As it turns out, the 20-year-old blueliner lost his right to continue collecting paychecks during the lockout because he hurt himself while wakeboarding, not training.

In the event that you’re prepping some “Erik Johnson on water” jokes, Gudbranson insists that he wasn’t being reckless.

“I wasn’t being stupid, it was just an unfortunate, awkward fall,” Gudbranson said.

In hindsight, he does admit that it was probably a bad decision, however.

“I wasn’t hurt playing hockey. I have learned from my mistakes,” Gudbranson said. “I needed to be honest with them. The players have been transparent during the lockout and I felt it was my duty to the Panthers to be transparent and honest with them.

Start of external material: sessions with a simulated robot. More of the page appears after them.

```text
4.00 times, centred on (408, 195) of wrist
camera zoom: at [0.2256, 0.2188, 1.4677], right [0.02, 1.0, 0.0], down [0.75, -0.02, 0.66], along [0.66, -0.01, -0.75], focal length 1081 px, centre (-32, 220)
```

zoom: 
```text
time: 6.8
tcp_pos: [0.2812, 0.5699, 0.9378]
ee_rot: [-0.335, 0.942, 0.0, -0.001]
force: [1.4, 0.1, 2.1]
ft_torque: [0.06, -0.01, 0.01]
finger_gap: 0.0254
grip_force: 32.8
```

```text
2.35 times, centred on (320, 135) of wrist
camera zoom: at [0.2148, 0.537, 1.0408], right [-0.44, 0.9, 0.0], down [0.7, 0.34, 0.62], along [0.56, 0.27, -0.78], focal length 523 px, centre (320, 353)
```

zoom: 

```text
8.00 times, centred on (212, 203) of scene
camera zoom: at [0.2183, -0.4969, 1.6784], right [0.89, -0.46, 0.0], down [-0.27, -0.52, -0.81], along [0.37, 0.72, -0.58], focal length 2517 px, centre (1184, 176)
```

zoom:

I hurt myself and it was unfortunate. I learned something the hard way. But I’m everything I can to get back on the ice.”

It’s reasonable that he isn’t get paid because of the cause of his injury, but Richards reports that lockout rules means he can’t speak with Panthers trainer David Zenobi about his rehab.

Instead, he’s more or less left on his own. On the bright side, he told Richards that he was “a little surprised at how good it felt” to get back on the ice.

If all goes well, Richards reports that Gudbranson is targeting a January AHL return – whether the lockout wages on or not.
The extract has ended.